Researchers Tracking Fungus

Nearly one-third of the global rice production is lost each year to a disease known as blast. That much rice could feed 60 million people, a UA researcher said.

Martin Egan, assistant professor of plant pathology in the Dale Bumpers College of Agricultural, Food and Life sciences, obtained his Ph.D. in molecular plant pathology from the University of Exeter, UK, a leading institution in rice blast research. Egan recently received a $110,332 grant from the UofA Chancellor’s Innovation Fund to study the cell functions of M. oryzae, the blast fungus.

“It’s a serious threat to global food security,” Egan said.

Arkansas rice growers are responsible for about half of the rice grown in the U.S., so the disease is especially costly here.

The airborne disease is spread by spores that land on rice leaves and stick tightly, Egan said. Within eight hours, the spore germinates and forms a dome-shaped infection cell called the appressorium. This structure generates an enormous amount of pressure that builds up to allow it to punch its way physically through the leaf, where it begins colonizing the tissue and dampening the plant’s immune system.

“You don’t really see disease symptoms for about three days after infection, so it’s kind of silently colonizing the tissue,” Egan said.

This intrusion is made possible partly by a ring-shaped structure called a septin ring. The blast spores produce filaments made of septin, a class of protein. The filaments then grow into a ring structure where the appressorium is attached to the plant.

The septin ring is essential to spreading the fungus. Researchers are working to discover ways to stop that spread.

Egan and his co-investigator, Yong Wang of the U of A physics department, will be looking for other proteins that might play a role in controlling or regulating the septin filaments that build the septin ring.

Wang employs a Nobel Prize-winning technique called “super-resolution fluorescence microscopy” to help understand how the proteins that build the septin ring structures organize.

The technique, invented between 2006-2008, won the 2014 Nobel Prize in chemistry.

“Conventional fluorescence microscopy has a special resolution of 200 nanometers,” Wang said. “It’s not good for the proteins inside the bacteria, because the bacteria itself is about 500 nanometers in diameter, and the proteins are, like, 5 nanometers.”

The super-resolution technique is about 10-20 times better than conventional fluorescence microscopy, Wang said, allowing them to see the individual proteins inside the cells, bacteria or fungus.

“We would like to look at the septin ring at different time points and see how this ring structure develops,” Wang said.

Alvaro Durand-Morat and Lawton Nalley, both professors of agricultural economics and agribusiness, have researched and published reports on the global economic impact of the blast disease.

Rice is an important food staple for more than half of the world, according to a 2016 report by the professors.
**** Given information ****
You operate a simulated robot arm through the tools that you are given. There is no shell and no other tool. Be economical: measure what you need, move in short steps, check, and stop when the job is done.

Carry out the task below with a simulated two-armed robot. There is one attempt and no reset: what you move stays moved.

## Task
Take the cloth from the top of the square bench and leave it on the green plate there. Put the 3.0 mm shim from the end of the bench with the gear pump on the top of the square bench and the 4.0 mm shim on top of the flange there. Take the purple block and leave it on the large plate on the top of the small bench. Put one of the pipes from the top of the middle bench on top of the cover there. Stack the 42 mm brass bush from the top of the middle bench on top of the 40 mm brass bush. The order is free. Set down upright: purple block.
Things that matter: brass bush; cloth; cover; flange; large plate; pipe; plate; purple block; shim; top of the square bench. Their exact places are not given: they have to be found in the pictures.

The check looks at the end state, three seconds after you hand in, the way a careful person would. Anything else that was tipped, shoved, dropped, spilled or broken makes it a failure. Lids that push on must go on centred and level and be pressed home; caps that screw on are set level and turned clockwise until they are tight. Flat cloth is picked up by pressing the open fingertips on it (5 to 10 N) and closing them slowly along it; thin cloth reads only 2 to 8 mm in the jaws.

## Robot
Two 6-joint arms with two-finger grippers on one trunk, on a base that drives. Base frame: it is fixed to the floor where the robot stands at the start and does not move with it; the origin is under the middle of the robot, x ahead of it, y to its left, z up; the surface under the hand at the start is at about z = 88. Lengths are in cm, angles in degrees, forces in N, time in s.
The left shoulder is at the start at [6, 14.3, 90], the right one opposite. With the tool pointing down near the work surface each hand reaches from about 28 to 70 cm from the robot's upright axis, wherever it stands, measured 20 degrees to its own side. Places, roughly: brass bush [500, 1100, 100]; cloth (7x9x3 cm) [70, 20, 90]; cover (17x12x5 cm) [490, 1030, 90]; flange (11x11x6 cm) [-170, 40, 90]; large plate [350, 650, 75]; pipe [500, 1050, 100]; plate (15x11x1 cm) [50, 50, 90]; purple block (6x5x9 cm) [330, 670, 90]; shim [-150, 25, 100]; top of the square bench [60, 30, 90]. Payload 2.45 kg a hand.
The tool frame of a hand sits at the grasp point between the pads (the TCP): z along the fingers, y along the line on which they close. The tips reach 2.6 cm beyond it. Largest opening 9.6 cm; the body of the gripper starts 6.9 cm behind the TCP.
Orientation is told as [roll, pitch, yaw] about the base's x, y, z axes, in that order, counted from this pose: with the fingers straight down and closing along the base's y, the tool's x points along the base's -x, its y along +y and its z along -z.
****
Therefore, the world supply must double by 2050 to keep up with the food demand from population growth.

Some strains of the fungus are quickly growing resistant to fungicides, so the need to identify new ways of addressing the disease is urgent.

Additionally, there is now a population of blast fungus that has adapted to infect wheat crops in South America.

“It’s the same organism, it’s just made a host leap,” Egan said.

Egan said one way of potentially preventing rice blast is planting cultivars that are genetically resistant to the disease. However, he also said the pathogen will adapt and overcome that resistance within a matter of one to three years.

Results from the researchers’ 2016 study showed that, by eliminating blast from production in the Mid-South, U.S. rice producers would gain $69.34 million annually and increase the rice supply to feed an additional one million consumers globally.